**Exercise objective:**
Your answer is an exact quotation from the passage: it starts at "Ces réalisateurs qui" and ends at "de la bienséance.".

++++ Passage ++++

Ces réalisateurs qui ne font pas de cadeaux, même à Noël
Souvenez-vous de la polémique née en 2013 autour de La Vie d’Adèle d’Abdellatif Kechiche, notamment à travers un article paru dans Le Monde qui dévoilait les coulisses du tournage et l'attitude du réalisateur envers ses collaborateurs (acteurs, actrices et équipe technique). La polémique avait créé un malaise dans le cinéma français, qui s'était soudain mis à se demander si l'on pouvait tout pardonner au talent et si, au nom de l’Art, un cinéaste avait tous les droits. Kechiche était pourtant loin d’être le premier à avoir adopté une attitude pas très sympathique pour parvenir à mettre en images ses ambitions. Voici un petit florilège de ces réalisateurs de génie qui ont pu parfois dépasser les limites de la bienséance.
Alfred "son nom lui va si bien" Hitchcock
On évitera de traduire littéralement son patronyme, magnifique jeu de mots en lui-même. On notera quand même qu’il est plutôt représentatif du bonhomme. Le père Alfred Hitchcock était un sacré pervers. Il est de notoriété qu’il avait un problème avec les femmes et les anecdotes à ce sujet ne manquent pas. Tippi Hedren s'en est bien rendu compte sur le tournage des Oiseaux. Arrivée en remplacement de Grace Kelly, Hedren (mannequin, elle débutait dans le métier) dut faire face aux avances de son réalisateur (particulièrement fan de jolies blondes) qui la considérait comme sa chose, et dut subir son harcèlement physique et moral. Alfred en pinçait pour la jolie Tippi, mais ce n’était pas réciproque. Elle refusa donc ses avances et Hitchcock, de nature rancunière, décida de se venger de la plus perverse des manières : alors qu’il était question d’utiliser des oiseaux mécaniques pour les scènes d’attaque, il fut finalement décidé d’avoir recours à de vrais oiseaux. Et Hitchcock d’ordonner à ses assistants de jeter de véritables oiseaux sur sa comédienne principale. Des oiseaux tout aussi apeurés, qui lui labourèrent quelque peu le corps et le visage à coups de griffes et de becs, et ce pendant 5 jours. Sans surprise, Hedren termina à l’hôpital et fut même remplacée par une doublure le temps de quelques scènes. Ses cris de terreur, que l’on peut entendre durant les impressionnantes séquences d’attaque, n'ont donc rien de feint. Il existe d’ailleurs un téléfilm produit par HBO qui relate le tournage du film, ainsi que la relation trouble entre le cinéaste et son actrice, avec Toby Jones en Hitchcock et Sienna Miller en Tippi Hedren.

++++ Stored rows ++++

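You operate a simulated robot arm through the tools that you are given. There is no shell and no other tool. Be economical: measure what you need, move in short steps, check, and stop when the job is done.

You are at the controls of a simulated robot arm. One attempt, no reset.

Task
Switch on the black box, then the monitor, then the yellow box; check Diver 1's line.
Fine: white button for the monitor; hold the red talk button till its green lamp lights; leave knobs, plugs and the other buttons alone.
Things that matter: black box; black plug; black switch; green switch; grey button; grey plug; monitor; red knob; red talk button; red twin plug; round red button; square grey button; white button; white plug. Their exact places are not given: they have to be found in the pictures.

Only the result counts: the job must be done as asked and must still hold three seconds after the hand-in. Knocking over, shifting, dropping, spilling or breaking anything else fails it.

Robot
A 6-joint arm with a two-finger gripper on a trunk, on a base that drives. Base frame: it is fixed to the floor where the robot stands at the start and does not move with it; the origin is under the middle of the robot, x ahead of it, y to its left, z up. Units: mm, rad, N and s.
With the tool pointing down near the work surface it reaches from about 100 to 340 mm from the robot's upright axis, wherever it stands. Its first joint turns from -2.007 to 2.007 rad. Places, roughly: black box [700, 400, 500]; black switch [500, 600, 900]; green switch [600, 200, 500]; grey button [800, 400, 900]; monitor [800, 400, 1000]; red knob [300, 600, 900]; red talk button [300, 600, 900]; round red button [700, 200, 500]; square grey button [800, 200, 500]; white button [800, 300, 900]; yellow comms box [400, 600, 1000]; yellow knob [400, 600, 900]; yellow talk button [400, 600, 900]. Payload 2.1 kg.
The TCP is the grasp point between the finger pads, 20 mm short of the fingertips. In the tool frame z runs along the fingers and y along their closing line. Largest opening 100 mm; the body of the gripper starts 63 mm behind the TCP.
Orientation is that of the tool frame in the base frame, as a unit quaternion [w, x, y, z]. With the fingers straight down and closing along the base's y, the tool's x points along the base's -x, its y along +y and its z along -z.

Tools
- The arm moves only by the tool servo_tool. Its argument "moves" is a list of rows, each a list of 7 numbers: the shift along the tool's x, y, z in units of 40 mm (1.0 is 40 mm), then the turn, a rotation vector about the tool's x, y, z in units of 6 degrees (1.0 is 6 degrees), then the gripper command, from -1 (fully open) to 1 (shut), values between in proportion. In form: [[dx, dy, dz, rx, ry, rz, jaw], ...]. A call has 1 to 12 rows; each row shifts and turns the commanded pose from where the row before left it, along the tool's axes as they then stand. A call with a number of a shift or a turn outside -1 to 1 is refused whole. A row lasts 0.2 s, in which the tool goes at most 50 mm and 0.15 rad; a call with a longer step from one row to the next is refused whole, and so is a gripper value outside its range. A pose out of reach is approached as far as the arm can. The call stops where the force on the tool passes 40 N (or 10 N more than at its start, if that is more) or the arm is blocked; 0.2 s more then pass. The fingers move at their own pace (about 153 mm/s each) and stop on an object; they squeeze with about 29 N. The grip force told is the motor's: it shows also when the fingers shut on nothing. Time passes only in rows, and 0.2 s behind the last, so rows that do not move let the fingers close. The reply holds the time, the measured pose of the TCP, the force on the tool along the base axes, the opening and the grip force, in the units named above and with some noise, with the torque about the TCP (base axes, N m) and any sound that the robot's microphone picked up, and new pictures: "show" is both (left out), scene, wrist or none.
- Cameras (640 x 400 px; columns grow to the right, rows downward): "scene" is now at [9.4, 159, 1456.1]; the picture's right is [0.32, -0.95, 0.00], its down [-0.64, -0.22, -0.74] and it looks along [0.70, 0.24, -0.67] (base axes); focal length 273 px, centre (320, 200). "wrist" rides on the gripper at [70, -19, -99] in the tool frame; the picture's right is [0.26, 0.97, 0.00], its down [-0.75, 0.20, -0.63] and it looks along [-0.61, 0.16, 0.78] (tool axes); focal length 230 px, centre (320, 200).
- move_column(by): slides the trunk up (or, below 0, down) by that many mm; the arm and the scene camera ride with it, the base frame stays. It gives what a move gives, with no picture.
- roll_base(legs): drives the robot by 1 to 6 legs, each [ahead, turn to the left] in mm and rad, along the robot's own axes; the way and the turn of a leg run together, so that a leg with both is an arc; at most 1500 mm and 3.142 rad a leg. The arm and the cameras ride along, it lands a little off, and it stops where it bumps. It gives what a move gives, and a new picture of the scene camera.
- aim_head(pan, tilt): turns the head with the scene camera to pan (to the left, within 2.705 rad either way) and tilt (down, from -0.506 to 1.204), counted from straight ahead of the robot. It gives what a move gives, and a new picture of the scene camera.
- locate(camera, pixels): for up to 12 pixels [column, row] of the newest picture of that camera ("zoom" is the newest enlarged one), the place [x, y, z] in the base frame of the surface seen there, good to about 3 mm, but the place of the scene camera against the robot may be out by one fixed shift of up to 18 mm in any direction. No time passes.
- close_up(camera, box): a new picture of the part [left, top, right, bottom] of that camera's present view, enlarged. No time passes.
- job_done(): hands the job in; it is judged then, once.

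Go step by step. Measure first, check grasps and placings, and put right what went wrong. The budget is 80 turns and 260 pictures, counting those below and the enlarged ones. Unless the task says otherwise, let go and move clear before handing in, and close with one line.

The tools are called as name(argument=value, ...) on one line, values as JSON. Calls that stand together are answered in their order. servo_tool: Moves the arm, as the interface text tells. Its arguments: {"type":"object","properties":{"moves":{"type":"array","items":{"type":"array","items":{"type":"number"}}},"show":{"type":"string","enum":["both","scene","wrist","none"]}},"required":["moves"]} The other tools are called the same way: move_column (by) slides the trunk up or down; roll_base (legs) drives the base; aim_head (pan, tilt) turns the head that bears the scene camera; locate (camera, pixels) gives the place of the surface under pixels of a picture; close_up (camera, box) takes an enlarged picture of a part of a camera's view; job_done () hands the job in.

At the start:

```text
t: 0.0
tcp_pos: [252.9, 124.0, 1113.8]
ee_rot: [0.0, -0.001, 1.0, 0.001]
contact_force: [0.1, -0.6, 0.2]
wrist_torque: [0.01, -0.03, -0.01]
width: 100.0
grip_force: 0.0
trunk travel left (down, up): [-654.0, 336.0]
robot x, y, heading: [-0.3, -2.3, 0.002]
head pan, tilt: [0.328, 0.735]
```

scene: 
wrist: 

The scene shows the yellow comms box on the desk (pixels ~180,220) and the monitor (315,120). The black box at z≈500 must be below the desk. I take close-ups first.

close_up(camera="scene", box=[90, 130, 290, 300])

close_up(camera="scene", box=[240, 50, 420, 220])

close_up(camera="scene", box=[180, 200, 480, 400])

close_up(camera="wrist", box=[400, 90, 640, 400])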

++++
++++ Stored rows ++++

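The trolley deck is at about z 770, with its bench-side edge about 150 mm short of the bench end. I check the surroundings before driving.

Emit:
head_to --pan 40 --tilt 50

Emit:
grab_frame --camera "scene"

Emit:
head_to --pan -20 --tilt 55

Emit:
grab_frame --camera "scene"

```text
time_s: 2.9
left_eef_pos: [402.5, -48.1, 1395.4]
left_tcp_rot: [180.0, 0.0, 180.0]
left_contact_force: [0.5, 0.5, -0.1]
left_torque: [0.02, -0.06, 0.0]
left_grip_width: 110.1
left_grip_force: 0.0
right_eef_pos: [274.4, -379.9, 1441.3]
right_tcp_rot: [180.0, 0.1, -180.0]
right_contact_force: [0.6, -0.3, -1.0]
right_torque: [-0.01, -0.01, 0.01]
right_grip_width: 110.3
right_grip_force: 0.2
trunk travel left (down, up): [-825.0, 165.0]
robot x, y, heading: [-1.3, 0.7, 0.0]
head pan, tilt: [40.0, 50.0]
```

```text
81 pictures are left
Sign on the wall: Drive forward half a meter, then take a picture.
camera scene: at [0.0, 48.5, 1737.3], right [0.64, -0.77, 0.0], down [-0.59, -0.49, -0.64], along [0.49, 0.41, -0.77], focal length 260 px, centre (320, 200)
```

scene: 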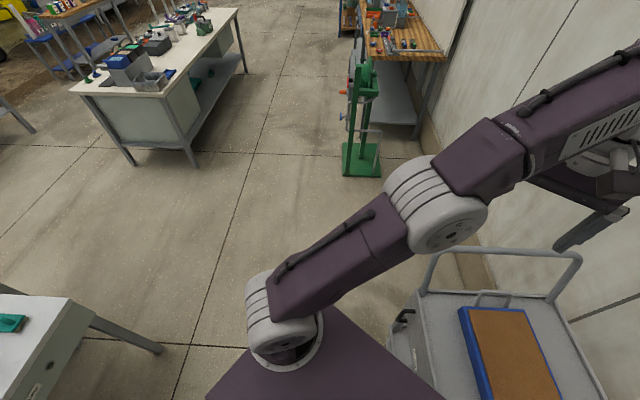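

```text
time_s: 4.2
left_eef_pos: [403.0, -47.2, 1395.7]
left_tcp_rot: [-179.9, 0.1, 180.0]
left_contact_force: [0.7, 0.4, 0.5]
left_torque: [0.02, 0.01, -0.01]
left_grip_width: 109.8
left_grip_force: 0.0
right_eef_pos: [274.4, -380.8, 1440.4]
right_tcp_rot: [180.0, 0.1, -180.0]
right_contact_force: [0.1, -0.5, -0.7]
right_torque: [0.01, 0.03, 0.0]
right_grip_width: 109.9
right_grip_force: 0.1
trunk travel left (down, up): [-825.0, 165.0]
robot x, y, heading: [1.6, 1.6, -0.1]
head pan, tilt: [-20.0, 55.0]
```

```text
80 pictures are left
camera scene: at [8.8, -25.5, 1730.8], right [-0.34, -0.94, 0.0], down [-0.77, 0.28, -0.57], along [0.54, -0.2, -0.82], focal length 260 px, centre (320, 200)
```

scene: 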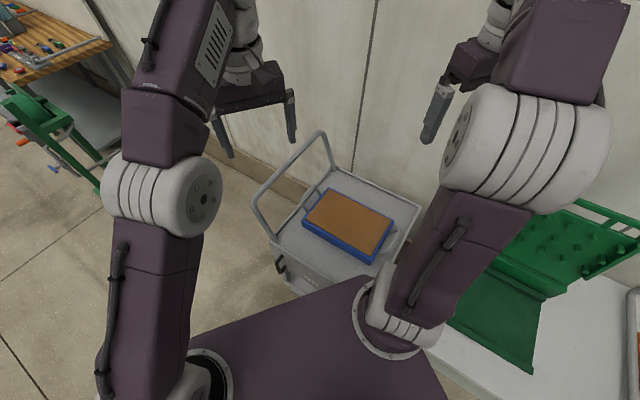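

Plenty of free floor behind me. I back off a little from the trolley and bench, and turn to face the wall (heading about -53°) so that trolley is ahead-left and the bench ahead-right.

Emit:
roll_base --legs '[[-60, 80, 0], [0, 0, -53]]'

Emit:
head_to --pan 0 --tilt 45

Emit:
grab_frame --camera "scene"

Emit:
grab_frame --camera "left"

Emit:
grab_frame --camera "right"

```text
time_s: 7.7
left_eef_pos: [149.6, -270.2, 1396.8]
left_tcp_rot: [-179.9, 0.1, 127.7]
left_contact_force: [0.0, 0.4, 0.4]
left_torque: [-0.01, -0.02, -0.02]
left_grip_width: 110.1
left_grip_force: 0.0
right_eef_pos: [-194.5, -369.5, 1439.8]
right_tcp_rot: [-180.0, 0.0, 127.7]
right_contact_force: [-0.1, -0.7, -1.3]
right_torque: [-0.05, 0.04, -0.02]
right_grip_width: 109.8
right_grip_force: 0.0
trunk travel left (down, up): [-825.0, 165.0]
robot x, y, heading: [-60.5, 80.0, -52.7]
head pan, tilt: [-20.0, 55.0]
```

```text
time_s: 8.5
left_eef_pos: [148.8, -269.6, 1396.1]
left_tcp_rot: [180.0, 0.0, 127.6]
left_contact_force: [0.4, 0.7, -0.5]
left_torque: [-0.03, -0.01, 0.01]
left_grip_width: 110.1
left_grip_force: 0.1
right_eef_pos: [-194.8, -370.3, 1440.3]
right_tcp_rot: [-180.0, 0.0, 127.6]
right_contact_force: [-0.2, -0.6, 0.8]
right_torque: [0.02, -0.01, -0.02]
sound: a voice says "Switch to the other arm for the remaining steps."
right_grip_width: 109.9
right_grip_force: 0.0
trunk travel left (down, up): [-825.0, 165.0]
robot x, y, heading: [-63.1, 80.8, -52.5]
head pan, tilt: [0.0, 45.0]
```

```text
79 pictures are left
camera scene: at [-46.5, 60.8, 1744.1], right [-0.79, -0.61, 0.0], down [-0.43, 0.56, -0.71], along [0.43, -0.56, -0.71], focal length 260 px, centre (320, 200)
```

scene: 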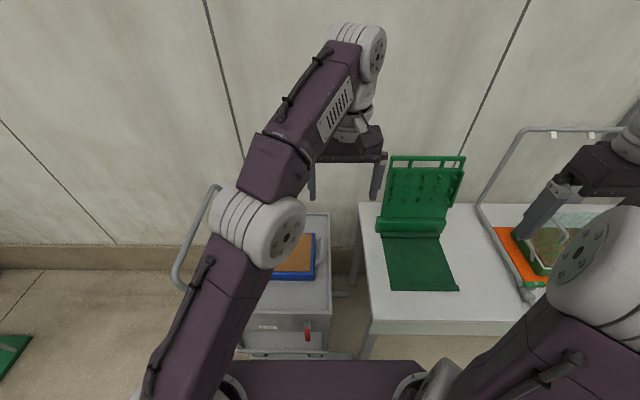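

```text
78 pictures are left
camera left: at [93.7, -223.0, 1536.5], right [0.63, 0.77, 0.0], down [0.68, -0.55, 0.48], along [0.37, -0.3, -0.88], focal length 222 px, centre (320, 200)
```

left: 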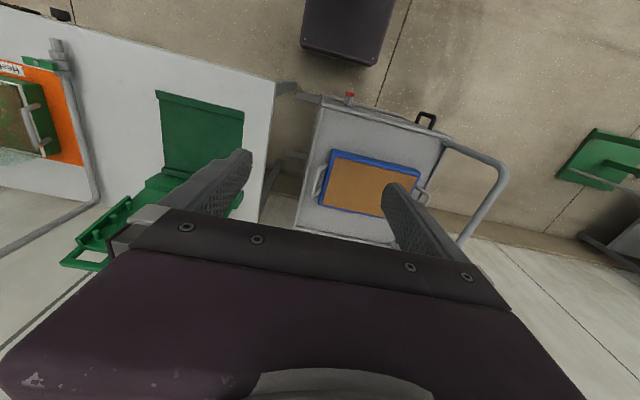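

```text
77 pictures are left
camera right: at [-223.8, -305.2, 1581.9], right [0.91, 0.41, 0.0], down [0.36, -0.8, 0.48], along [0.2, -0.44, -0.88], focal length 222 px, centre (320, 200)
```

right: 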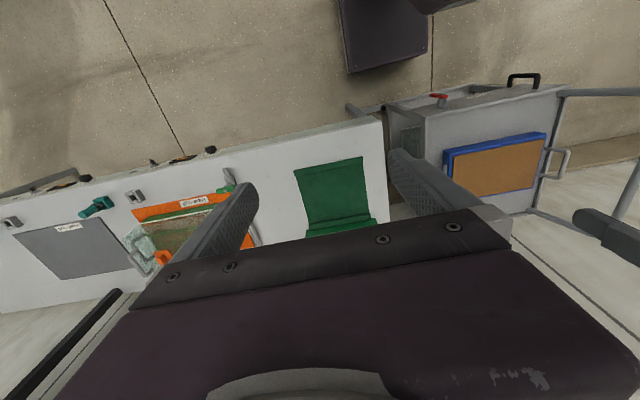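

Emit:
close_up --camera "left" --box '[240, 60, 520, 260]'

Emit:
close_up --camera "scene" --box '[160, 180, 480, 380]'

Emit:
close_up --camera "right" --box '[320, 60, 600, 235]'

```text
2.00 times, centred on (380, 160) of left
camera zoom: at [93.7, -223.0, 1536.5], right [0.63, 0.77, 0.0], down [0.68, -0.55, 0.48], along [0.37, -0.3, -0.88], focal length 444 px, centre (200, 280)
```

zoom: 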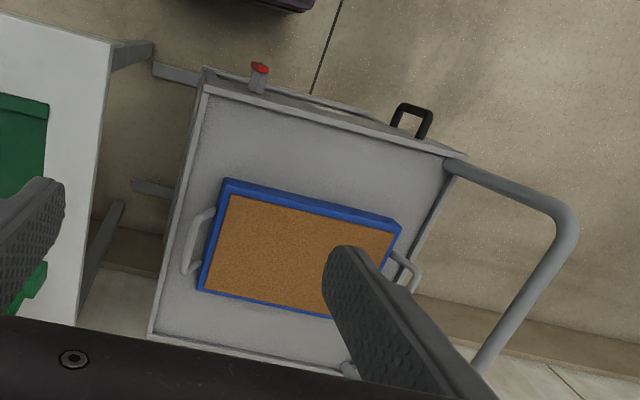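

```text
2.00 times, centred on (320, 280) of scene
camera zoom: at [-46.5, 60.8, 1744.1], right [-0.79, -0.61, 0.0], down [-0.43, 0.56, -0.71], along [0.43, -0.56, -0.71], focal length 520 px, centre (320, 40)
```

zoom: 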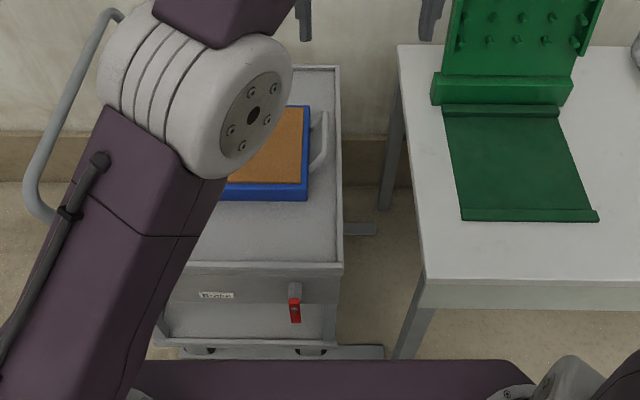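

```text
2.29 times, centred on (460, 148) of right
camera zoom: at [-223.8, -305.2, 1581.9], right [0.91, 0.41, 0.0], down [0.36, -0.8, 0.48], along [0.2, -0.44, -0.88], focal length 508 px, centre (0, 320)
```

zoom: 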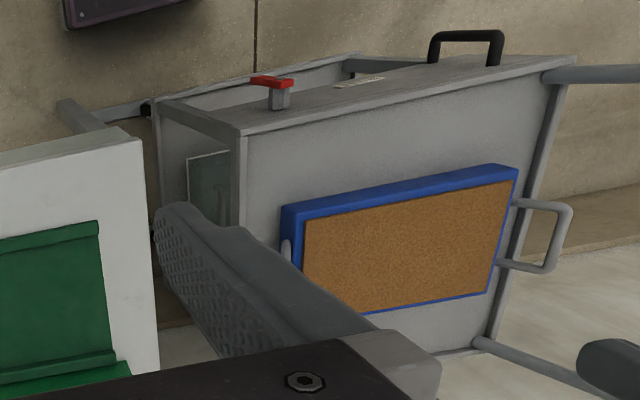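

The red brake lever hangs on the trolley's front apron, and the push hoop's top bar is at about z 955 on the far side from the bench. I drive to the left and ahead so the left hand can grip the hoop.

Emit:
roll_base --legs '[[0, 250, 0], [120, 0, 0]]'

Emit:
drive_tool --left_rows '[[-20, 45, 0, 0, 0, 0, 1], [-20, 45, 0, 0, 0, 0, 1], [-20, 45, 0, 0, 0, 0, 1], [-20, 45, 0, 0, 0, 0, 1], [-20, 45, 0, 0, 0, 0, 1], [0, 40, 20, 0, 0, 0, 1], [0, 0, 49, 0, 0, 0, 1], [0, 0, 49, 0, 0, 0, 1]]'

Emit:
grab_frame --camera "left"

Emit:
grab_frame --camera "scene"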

++++
++++ Stored rows ++++

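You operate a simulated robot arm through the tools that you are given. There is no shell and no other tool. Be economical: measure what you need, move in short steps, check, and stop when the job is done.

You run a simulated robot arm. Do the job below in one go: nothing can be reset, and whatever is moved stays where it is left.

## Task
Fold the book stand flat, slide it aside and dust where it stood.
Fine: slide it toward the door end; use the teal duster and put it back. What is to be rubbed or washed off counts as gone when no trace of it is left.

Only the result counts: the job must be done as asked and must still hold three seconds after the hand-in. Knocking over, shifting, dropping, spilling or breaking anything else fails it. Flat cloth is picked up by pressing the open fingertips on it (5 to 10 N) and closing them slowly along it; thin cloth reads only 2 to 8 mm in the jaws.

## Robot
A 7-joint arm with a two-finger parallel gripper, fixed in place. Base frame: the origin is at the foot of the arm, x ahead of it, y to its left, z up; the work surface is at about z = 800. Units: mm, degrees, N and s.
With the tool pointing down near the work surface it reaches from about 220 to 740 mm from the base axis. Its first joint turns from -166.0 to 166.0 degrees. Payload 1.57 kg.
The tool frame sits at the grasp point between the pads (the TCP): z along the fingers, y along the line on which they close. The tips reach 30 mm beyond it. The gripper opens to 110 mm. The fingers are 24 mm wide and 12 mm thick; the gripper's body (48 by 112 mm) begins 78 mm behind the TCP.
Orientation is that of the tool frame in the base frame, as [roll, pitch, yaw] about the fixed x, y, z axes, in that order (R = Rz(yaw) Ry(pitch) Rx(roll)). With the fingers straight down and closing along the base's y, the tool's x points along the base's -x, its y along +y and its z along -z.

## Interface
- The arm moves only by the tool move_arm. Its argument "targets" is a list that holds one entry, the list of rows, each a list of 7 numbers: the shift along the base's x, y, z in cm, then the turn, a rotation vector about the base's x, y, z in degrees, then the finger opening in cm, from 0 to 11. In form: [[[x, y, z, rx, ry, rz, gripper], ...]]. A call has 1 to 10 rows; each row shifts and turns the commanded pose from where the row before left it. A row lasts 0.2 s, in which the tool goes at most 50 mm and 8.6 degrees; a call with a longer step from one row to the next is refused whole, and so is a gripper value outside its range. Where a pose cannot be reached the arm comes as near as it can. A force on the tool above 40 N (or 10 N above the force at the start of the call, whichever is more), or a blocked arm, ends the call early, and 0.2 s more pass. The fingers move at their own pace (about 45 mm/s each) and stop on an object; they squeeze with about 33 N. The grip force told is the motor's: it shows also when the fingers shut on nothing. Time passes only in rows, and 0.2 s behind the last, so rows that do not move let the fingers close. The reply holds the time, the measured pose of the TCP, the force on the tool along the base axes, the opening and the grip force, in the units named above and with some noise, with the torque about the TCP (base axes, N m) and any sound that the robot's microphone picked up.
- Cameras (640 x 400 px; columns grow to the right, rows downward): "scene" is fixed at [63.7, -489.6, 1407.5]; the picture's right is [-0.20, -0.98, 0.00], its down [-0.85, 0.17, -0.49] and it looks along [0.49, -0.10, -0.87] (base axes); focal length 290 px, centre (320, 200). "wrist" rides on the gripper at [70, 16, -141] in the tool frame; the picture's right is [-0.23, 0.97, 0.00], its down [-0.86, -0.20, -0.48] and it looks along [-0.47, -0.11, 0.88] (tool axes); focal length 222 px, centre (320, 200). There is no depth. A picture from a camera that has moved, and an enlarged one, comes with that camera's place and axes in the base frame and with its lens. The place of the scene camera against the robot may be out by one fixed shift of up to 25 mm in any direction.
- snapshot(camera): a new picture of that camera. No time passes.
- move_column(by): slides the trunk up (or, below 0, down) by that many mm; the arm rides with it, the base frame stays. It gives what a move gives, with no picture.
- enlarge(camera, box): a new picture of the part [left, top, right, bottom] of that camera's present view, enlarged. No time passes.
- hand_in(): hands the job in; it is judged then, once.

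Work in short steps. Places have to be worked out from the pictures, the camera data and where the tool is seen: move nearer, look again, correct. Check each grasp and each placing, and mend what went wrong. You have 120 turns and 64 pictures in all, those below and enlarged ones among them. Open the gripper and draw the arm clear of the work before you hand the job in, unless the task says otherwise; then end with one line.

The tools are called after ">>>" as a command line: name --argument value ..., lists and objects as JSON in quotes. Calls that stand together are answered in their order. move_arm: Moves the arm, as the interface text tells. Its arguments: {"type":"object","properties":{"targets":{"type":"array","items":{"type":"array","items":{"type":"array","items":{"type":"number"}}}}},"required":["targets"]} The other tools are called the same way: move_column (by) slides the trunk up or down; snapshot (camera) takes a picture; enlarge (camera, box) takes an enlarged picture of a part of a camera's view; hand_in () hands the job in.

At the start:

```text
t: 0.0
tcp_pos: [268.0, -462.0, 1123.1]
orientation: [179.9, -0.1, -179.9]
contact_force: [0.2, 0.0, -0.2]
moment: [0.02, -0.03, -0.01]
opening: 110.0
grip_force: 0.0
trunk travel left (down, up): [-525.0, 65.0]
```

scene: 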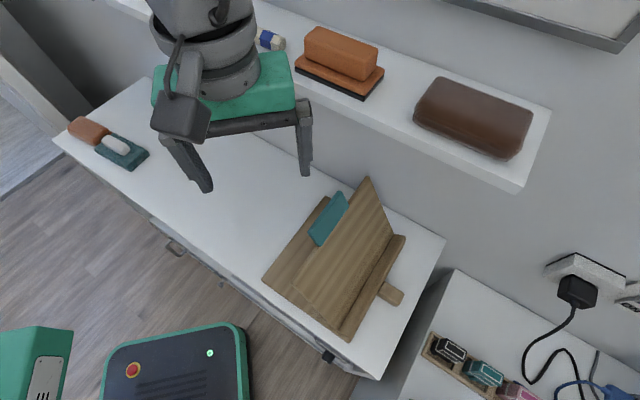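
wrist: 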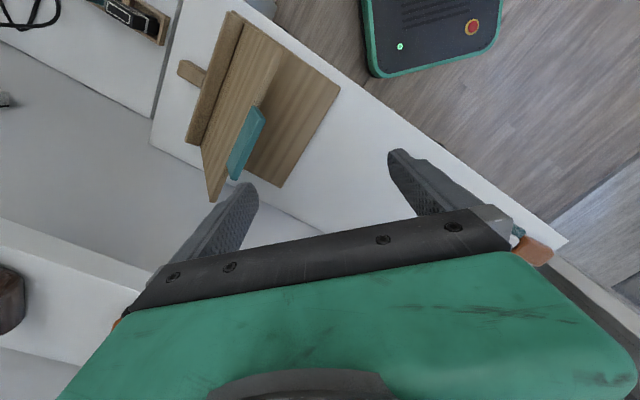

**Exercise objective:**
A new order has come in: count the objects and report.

++++

**Response below:**
Ces réalisateurs qui ne font pas de cadeaux, même à Noël
Souvenez-vous de la polémique née en 2013 autour de La Vie d’Adèle d’Abdellatif Kechiche, notamment à travers un article paru dans Le Monde qui dévoilait les coulisses du tournage et l'attitude du réalisateur envers ses collaborateurs (acteurs, actrices et équipe technique). La polémique avait créé un malaise dans le cinéma français, qui s'était soudain mis à se demander si l'on pouvait tout pardonner au talent et si, au nom de l’Art, un cinéaste avait tous les droits. Kechiche était pourtant loin d’être le premier à avoir adopté une attitude pas très sympathique pour parvenir à mettre en images ses ambitions. Voici un petit florilège de ces réalisateurs de génie qui ont pu parfois dépasser les limites de la bienséance.